• PASSAGE SHOWN:

__________

Saturday, October 13, 2007

Eating from the garden - Saturday 13 October 2007



Harvest from the garden is picking up so I thought I'd make this post all about enjoying the harvest, with a bit of other agriculture news thrown in. Excuse my shoddy photography. I'm all about the flavour, and don't spend much time on the looks.

Beetroot salad with labna



We're moving into salad weather so rather than roast the beetroots, I made a lebanese beetroot salad out of them, which is basically beetroots, onions and herbs on labna. As well as beetroots from the garden, I used just some of the masses of the mint and parsley (which is serving as groundcover) that is growing now. I love labna, an extension of my love for yoghurt. I noticed that there is a recipe very similar to this one in Greg and Lucy Malouf's latest book on Lebanese and Syrian food, Saha.

(serves 2)
2 large beetroot or 4 small ones
300g labna (500ml yoghurt that has been placed in a small muslin bag and hung overnight to drain excess liquid – use a whole container if making salad for 2)
½ cup parsley leaves
½ cup mint leaves
½ Spanish onion (thinly sliced)
2 tbs extra virgin olive oil
sea salt to taste

Boil beetroots in their skins in salted water till tender. Peel while warm by rubbing skins (wear gloves to stop hands staining). Allow to cool then cut into 2cm cubes. Spread labna on serving dish. Toss together parsley, mint, onion, beetroot and salt. Arrange on the labna. Drizzle with extra virgin olive oil.

Broccoli and sesame seed salad



Australian-French chef Gabriel Gate was big in the 80s, with his low-cal cooking and cute Frenchie accent, but he's fallen out of favour recently. I think people started wising up to the suspicious persistence of a strong French accent in the face of long-term residence in Australia. Someone gave me this book when I was in my early twenties and I used to cook out of it a lot. I still do this salad regularly as I find broccoli a bit bland straight up. This dish used up the last of the broccoli crop from the garden.

Serves 4
600g broccoli
2 tbsp sesame seeds
freshly ground black pepper
1 tstp red wine vinegar
1 tsp soy sauce (light is better)
2 tsp olive oil
2 drops sesame oil

Break up broccoli into florets. Steam until just cooked and dip in icy water until cold (blanch), then drain. Toast sesame seeds over medium heat. Mix pepper with vinegar, soy, olive oil and sesame oil. Toss broccoli with dressing and sprinkle with sesame seeds and serve.

Vietnamese chicken soup (pho)



This is probably best eaten standing up, outside a hawker's stall in a crowded rural marketplace, but it's also really easy to make at home, and a good way to use the coriander, chives, parsley and vietnamese mint that is growing well in the garden at the moment. Amounts are approximate because I make it from memory. Leave the leaves of the herbs unchopped, except for the chives.

Serves 2
1 chicken breast, halved lengthways and cut into strips
cellophane noodles (enough to put in soup for two, be generous)
handful coriander leaves
handful vietnamese mint
chopped chives
1 red chilli, finely chopped (don't forget to take the seeds out)
splodge of fish sauce
2 tsps minced ginger
peanut oil
3 cups chicken stock

Arrange the herbage and chilli (mint, coriander, chives) on a plate.
Fry the ginger in a wok with some peanut oil, until aromatic and then add the chicken. Cook for about a minute. Add the chicken stock and fish sauce and bring to the boil. Cook for about 8 minutes until chicken is cooked through. While it's cooking, cook the noodles.

__________

• BRIEF:
Give the continuation of the passage shown.

• DATASET EXCERPT:
__________

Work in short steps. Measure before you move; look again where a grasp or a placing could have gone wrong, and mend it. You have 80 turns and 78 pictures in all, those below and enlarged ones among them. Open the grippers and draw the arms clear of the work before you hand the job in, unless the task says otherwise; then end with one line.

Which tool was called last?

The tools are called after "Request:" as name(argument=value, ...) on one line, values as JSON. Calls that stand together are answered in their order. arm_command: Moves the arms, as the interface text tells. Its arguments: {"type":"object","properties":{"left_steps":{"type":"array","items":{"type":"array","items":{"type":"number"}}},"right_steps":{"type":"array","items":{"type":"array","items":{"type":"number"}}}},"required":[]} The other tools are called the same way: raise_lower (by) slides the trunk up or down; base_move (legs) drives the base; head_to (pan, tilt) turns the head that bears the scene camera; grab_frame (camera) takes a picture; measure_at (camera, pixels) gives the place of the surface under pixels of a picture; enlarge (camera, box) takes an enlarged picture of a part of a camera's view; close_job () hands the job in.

__________

• RESPONSE TO THIS EXERCISE:
Ladle noodles into bowls and cover with the chicken in the broth. People can add the herbs and chilli when they eat. If you like it spicy, serve with chilli paste.



Broad bean salad with prosciutto



After watching my broad beans grow too tall and spindly, I was worried they wouldn't produce anything, but they've come good and we get to enjoy this salad. The dish seems particularly Spanish to me, but that's probably because eating prosciutto also makes me yearn for Jamon Iberico. It also uses the cos lettuce that is going nuts in the sunny bed against the wall of the neighbour's house.

I won't bother reproducing the recipe here, because you can find it here.



Gardening update

I reckon the pollination rate in the garden would be up, with the flowering of the red bottlebrush in the back corner, which seems to be a bee's paradise. The nastursiums are all in flower too, and the mustard greens are flowering with their brightly coloured yellow flowers.

Seeds planted: corn, basil, rocket, sage, tomatoes (tommy toes), alpine strawberries, eggplant (last batch didn't germinate), snake beans (direct).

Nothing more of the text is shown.